Time magazine hired him soon after college to work in its Los Angeles bureau. He covered politics, organized crime and what he once described as “a smorgasbord of mayhem,” which included the sensational killing of the actress Sharon Tate and others by followers of Charles Manson.
After he returned from Southeast Asia, he followed the 1972 presidential campaign, which led to his first book, “McGovern: A Biography” (1972). It was the authorized story of Senator George McGovern, the South Dakota Democrat who lost that election in a landslide to President Richard M. Nixon.
His other books include “Gone Crazy and Back Again: The Rise and Fall of the Rolling Stone Generation” (1981), a history of Rolling Stone magazine and its editor, Jann Wenner; “Exile: The Unquiet Oblivion of Richard M. Nixon” (1984), which examined the former president’s life after he left the White House; and “Best Intentions: The Education and Killing of Edmund Perry” (1987), about a Black honors student from Harlem who was killed by a white police officer in 1985.
In a departure for a man so identified with being a writer, Mr. Anson accepted an offer in 1995 to become editor of Los Angeles magazine. His brief tenure was a disaster.
Shortly after he took the reins, The Los Angeles Times wrote a scathing piece about him, portraying him as mercurial, pugnacious and sexist, “the kind of writer colleagues imagined nursed a Hemingway complex.”
Others believed he was a gifted editor whose disruption of a stodgy workplace was bound to ruffle feathers. Still, he and the magazine parted ways after just five months.
He soon moved back east, “where he continued to torment editors, commune with friends and hunch over his keyboard for the rest of his days,” his son wrote in a letter to friends.

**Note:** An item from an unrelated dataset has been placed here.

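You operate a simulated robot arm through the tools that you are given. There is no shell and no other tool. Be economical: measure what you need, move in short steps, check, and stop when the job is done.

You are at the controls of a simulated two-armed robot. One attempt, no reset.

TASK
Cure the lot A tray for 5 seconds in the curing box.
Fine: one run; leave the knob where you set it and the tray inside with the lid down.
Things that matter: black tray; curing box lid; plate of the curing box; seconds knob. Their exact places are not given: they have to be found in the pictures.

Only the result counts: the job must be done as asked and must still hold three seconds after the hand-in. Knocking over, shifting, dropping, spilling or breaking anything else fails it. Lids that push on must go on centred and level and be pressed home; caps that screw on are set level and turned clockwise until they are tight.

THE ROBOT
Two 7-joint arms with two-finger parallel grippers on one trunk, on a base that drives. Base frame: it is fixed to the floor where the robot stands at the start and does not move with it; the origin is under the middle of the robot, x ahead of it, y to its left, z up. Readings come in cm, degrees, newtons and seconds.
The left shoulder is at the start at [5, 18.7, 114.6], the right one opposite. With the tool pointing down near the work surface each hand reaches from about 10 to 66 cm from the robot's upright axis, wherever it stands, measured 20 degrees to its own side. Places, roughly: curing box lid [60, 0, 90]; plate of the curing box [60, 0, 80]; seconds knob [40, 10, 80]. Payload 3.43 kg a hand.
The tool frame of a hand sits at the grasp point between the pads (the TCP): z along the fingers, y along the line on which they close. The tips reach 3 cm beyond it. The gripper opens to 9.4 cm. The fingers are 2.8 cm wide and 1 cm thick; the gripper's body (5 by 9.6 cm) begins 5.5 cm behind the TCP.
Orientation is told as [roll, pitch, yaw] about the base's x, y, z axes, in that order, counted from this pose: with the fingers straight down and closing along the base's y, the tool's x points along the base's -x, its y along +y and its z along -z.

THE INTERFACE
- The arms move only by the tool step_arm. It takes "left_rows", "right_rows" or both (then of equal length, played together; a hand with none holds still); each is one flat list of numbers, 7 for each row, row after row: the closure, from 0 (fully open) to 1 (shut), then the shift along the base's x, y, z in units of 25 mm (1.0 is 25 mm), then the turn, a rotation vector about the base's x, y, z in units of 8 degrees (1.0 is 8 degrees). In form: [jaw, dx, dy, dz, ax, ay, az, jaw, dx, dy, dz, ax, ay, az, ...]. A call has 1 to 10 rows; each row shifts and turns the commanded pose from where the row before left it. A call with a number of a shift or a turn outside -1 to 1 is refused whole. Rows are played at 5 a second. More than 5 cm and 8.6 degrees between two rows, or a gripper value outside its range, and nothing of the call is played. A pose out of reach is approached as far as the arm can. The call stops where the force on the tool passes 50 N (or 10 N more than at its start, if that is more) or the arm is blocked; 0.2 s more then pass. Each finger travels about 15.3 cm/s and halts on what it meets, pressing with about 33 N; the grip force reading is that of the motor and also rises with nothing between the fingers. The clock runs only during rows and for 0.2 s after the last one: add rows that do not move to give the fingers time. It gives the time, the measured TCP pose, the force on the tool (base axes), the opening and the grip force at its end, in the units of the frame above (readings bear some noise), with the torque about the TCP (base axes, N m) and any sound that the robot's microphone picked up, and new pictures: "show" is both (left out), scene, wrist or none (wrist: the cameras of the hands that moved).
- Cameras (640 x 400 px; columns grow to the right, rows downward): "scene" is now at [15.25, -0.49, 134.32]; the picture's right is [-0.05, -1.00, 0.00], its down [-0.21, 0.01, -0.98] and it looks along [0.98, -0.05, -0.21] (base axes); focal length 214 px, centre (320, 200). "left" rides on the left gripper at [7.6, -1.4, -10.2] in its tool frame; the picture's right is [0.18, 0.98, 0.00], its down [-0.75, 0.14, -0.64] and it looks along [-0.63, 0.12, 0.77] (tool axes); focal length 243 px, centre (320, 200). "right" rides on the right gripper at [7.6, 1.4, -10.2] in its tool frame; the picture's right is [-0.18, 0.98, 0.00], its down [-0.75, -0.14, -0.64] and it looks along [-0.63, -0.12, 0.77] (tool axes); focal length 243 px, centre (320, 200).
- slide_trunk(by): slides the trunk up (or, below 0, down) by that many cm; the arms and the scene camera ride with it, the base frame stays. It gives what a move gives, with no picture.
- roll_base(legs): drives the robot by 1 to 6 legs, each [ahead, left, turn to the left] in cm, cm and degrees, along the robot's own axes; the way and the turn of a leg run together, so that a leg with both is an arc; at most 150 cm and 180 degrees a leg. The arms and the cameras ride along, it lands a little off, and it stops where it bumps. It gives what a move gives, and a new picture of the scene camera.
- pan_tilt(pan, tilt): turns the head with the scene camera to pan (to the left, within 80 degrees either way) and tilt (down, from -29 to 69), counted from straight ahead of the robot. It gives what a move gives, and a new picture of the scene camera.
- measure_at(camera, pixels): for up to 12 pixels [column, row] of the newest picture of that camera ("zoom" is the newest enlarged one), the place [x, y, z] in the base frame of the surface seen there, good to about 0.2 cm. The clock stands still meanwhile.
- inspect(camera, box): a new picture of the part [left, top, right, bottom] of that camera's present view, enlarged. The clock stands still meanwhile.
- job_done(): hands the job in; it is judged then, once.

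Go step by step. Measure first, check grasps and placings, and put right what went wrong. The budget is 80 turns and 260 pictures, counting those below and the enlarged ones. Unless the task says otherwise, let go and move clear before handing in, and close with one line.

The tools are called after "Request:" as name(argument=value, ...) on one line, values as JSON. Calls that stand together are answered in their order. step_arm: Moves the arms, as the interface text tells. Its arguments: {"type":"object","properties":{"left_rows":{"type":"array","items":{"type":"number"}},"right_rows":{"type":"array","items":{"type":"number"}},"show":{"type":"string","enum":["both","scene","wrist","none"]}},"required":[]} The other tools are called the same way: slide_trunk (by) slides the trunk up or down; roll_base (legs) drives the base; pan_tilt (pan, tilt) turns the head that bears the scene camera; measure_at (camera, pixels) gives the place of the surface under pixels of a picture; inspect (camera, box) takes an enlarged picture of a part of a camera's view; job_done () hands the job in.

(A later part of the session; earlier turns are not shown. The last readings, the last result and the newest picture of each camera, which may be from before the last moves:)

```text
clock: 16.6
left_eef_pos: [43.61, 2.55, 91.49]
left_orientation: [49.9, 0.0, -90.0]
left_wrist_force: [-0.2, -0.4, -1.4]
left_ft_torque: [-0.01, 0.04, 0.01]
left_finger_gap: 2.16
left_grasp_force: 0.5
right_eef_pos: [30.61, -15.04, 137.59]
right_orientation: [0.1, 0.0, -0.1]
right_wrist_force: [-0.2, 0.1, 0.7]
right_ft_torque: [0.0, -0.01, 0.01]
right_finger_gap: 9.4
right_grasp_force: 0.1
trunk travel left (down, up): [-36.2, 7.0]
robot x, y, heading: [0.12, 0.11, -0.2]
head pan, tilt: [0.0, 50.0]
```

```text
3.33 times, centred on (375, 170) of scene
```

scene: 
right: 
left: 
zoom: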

Mr. Anson did most of his writing from an Airstream trailer, which he kept behind his house in Sag Harbor, on Long Island’s East End. He survived a bout with cancer and became a mentor to other patients at Memorial Sloan Kettering Cancer Center in New York through its Visible Ink writing program.
Almost two decades after leaving Los Angeles magazine, Mr. Anson reflected on his editing experience in a blog called “About Editing and Writing.”
He said he was glad that he had gone back to writing, “where you’re responsible solely for the words you put on paper, not the lives and families of an entire staff.”
But the editing experience made him a better writer, he said, adding, “And boy, did it open my eyes about what editors have to put up with 24/7.”